The view from current teachers is only slightly different. Christine Dease, an art teacher at Woodbury High School and this year's recipient of the local Chamber of Commerce's Secondary Educator of the Year, informally surveyed her colleagues and found they said the top qualification to be the simple enjoyment of being around kids.

View depends on perspective

The view of whether someone is a good teacher may depend on where you sit, Dease said. Some teachers connect very well with students but may not keep up well with the administrative demands of the job; others may not communicate sufficiently with parents.

"Teachers say the best thing they like about school is teaching the kids," Dease said. "If they could do that and nothing else, they would probably stay in teaching longer."

Good teaching is more than transmitting knowledge. It is opening minds to learning, said Joe Nathan, director of the Institute for School Change at the University of Minnesota. It's about helping students to "decide they can learn and accomplish more than they previously thought possible," he said.

Education Minnesota, the union that represents the state's public school teachers, offered a list of attributes similar to the experts and teachers, and added that teachers should be appropriately licensed.
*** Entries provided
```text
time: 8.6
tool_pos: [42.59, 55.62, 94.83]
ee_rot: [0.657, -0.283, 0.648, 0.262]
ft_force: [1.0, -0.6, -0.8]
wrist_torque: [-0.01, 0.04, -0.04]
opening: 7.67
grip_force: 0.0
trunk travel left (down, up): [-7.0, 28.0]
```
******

The organization also said that teachers who fall short of the necessary attributes should not be labeled "bad" but should be "offered mentoring, professional development, coaching from experienced teachers and administration, or, if all else failed, counseled out of the profession."

The experts agree that teaching has gotten more difficult, with more demands in recent years.

The biggest change in the profession during her career, says Hamline's Swanson, is that there has been much more research and progress in the field. "The profession is now stronger and has gotten better at determining best practices," she said. "I would like to go back and have these standards to which I would hold myself."